MALANG, Tugujatim.id – Sosok Djamal Aziz sebagai politisi senior nan nyentrik ini memang tak asing lagi di mata masyarakat. Maju sebagai caleg di Pemilu 2024 untuk dapil Malang raya, poster wajahnya memang tak sebanyak caleg lain yang menempelkan baliho di pinggir jalan.
Walau begitu, ia dikenal bersahaja dan tak pandang bulu menyambangi berbagai kegiatan masyarakat. Ia tak pernah memilih acara apa dan siapa yang mengundangnya.
Djamal Aziz, Sosok Caleg yang Dekat dengan Masyarakat
“Terus orang ngundang Maulud datang, ngundang Idris Romero datang, ngundang sunatan datang, tidak pernah kita tolak. Ada pengajian biasa,” tutur Djamal Aziz saat Podcast Tugu Inspirasi di Kantor Tugu Media Group, Kota Malang, Jawa Timur.

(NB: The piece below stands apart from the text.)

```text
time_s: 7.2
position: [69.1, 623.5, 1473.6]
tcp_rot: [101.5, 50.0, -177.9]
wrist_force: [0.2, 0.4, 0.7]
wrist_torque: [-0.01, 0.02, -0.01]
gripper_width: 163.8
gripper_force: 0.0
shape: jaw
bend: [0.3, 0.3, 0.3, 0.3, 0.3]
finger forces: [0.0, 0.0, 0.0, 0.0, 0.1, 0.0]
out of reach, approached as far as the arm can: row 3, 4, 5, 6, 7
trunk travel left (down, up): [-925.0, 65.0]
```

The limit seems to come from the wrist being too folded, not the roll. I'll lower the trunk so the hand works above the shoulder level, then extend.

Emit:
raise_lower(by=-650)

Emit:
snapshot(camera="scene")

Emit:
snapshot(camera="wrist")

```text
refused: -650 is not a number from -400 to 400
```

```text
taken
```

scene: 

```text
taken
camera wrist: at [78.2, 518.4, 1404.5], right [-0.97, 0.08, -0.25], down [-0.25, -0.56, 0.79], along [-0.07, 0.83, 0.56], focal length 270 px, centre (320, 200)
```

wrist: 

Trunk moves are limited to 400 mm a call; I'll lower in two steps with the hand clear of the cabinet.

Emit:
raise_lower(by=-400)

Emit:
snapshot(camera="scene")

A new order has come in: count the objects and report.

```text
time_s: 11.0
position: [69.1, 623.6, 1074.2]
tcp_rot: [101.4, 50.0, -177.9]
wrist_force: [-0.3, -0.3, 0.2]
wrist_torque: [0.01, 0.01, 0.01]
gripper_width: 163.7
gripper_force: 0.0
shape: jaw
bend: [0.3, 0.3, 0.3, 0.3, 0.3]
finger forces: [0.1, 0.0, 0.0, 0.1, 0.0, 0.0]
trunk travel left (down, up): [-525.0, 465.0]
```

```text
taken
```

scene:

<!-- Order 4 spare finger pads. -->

Jauh sebelum Pemilu 2024 yang telah memasuki masa kampanye, Djamal Aziz yang biasa dipanggil Habib ini memang telah malang melintang di perpolitikan Indonesia. Wajahnya kerap muncul di acara diskusi salah satu TV nasional.
Tak hanya sebagai politisi dan wakil rakyat di Komisi X DPR RI periode 2009-2014, namun juga kala ia memenuhi amanah sebagai anggota Komite Eksekutif (Exco) PSSI.
Saat hadir dalam podcast Tugu Inspirasi, ia coba menjelaskan bagaimana seorang calon legislatif harus berani bersikap dan tak takut untuk menjadi vokal. Termasuk bagaimana kisahnya melenggang ke senayan tanpa permainan uang saat kampanye dan pencoblosan.
Djamal Aziz: Jadi Anggota Dewan Tak Perlu Takut
Menurut Djamal Aziz, seorang anggota dewan tak perlu takut atau memiliki beban dalam menyuarakan aspirasi masyarakat. “Jadi kalau anggota dewan itu selama dia bersih, insyaallah gak pakai punya beban. Bagaimana harus punya beban, wong wakilnya rakyat kok punya beban,” jelasnya.
Baginya, seorang anggota DPR di Senayan sudah diberikan hak imunitas, hak budjeting, dan berbagai kelengkapan lainnya.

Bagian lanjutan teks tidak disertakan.